La sociedad, desde que el alma revolucionaria afrancesada tiñó de carmesí patético nuestra Patria, se ha visto en una debacle sin precedentes, en un olvido de los principios, en una realidad irrisoria que parió la democracia liberal; si nos fijamos, como bien evocaba Agustín G. de Amezúa a Donoso, «el Cristianismo es algo más que una religión, que un código moral, que un conjunto de ritos, que un vínculo de solidaridad humana; sobre todo eso, el cristianismo es un sistema de civilización completo»; el cristianismo, que tiró de las riendas de un animal como el hombre, que con tales capacidades racionales no se podía asemejar a la bestia anónima, ha llamado a combatir el error y a sobreponerse ante ídolos, pasiones, maldades y mezquindades, pero sobre todo esto: a sobreponerse a la barbarie.
Todos estos arrebatos, toda esta enfermedad pecaminosa que nos contamina, todo accionar vicioso, no son más que la inmersión de toda la comunidad en las aguas oscuras de la tolerancia sin delimitaciones, en el sentimentalismo fatídico, en el liberalismo que no defiende más que la libertad mezquina si no termina incomodando la mezquindad del vecino, en la cultura de la opinión donde la estupidez prima. ¿Hemos entonces de respetar, tolerar, ser transigentes con la anterior plaga que corroe la civilización?
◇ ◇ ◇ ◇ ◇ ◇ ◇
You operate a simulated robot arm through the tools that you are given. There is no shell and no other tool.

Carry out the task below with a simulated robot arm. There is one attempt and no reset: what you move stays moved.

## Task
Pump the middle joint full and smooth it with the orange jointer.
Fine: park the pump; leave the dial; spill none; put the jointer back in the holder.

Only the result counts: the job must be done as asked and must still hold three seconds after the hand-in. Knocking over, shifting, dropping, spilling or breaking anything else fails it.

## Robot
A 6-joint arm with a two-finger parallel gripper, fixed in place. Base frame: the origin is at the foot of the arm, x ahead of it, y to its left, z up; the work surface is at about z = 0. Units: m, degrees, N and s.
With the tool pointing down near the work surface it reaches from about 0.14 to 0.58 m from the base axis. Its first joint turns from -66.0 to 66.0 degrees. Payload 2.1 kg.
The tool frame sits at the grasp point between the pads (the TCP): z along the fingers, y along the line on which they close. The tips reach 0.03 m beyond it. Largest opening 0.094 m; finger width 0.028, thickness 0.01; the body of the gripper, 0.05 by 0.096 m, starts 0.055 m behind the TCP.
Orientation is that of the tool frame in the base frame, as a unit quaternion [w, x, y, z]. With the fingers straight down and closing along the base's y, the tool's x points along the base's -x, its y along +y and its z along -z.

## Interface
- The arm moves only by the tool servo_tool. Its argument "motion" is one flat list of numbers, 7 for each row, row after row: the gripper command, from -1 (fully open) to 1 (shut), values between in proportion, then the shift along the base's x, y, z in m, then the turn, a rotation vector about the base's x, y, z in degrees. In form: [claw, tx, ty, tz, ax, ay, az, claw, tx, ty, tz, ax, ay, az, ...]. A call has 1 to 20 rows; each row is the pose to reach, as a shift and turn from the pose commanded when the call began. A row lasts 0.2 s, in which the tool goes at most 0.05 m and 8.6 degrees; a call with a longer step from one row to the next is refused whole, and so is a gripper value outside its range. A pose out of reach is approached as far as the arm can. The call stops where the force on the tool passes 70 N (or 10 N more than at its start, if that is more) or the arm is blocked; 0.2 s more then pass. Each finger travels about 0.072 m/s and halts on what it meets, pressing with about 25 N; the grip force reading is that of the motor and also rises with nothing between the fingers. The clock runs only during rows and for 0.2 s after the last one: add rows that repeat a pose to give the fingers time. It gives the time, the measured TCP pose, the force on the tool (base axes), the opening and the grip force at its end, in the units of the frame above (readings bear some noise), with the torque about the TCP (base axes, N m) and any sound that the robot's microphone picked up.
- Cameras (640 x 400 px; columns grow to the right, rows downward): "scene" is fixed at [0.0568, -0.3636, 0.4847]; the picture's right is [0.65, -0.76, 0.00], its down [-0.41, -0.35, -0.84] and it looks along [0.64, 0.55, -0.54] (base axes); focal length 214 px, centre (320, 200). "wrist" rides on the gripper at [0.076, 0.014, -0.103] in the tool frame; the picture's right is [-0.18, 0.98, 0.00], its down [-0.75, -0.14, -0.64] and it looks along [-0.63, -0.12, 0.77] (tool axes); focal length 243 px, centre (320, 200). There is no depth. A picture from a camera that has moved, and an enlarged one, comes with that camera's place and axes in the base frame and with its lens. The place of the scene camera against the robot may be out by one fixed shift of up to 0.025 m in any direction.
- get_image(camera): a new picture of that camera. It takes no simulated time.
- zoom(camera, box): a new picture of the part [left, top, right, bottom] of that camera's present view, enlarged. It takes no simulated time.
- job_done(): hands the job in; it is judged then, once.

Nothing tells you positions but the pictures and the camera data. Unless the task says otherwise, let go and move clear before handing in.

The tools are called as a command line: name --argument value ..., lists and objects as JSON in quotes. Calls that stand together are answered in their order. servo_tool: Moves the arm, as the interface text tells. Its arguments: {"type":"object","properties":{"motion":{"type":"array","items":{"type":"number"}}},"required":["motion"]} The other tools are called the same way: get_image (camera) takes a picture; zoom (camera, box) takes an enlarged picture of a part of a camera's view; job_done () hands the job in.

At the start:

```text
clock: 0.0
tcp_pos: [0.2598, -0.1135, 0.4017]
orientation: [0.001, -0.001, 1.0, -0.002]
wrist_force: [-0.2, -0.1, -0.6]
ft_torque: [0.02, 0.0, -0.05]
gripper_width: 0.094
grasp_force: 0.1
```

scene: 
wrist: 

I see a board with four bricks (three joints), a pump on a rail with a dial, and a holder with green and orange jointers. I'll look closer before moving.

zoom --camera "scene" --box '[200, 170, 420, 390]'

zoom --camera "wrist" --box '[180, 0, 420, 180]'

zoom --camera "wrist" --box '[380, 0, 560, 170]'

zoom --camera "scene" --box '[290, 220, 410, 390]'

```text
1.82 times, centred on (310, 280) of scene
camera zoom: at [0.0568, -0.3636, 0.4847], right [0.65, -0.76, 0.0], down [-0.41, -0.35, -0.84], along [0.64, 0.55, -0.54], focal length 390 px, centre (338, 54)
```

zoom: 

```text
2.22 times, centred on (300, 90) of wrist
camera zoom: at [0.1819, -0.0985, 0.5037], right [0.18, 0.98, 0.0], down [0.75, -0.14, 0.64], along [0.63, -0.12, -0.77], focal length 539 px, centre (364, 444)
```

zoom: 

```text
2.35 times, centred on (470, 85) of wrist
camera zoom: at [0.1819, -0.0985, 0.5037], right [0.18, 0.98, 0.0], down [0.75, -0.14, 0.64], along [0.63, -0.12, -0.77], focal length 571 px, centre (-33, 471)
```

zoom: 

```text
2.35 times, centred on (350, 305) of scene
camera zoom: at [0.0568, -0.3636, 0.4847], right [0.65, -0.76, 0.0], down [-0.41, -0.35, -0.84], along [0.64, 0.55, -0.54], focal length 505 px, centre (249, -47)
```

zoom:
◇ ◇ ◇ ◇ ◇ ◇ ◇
No. El único respeto abierto y tolerante que nosotros debemos tener, es el de los dos puntos cardinales del hombre: el del individuo concreto y el del espíritu humano, pues, como diría Nicolás Gómez Dávila, no hay que tener respeto por la zona media del animal opinante, menos, la del ser racional inclinado a la maldad.
La civilización la posee el cristiano con las enseñanzas de la Santa Madre Iglesia Católica, es deber mismo llevarla al resto de hombres como se hizo durante las distintas misiones de antaño, es menester la intransigencia para afrontar sin indiferencia los tiempos actuales que nos atañen. Juan Vázquez de Mella hablaba de que el error y la verdad están destinados a repelerse en el intelecto; tener certeza de una doctrina verdadera genera necesariamente la negación del contrario, de no ser así, nuestro intelecto estaría plagado de embelecos y caos –cosa no muy lejana a la confusión del clero moderno–; así, la herejía siempre tuvo que permanecer fuera y lejos de la Iglesia porque evidentemente negaba la doctrina que el catolicismo profesaba, así, hay la necesidad de ser intransigentes con la maldad, con el error y la blasfemia; el carlismo es intransigente e intolerante porque la verdad lo es siempre; la tolerancia y la transigencia sentimentalista suelen hacer que la certeza que se adhiere a una doctrina se merme para complacer el error. Empero, la transigencia no debe ser desechada totalmente, más bien ha de ser tomada con pinzas, ella puede tener por objeto a los hombres, en este caso llamándolo perdón y siendo abarcado por la caridad; entonces, nuestra intransigencia irá acompañada por la caridad sin convertirnos en traidores y testaferros de la Verdad enseñada por Cristo ante las contingencias de la humanidad y de los Estados modernos.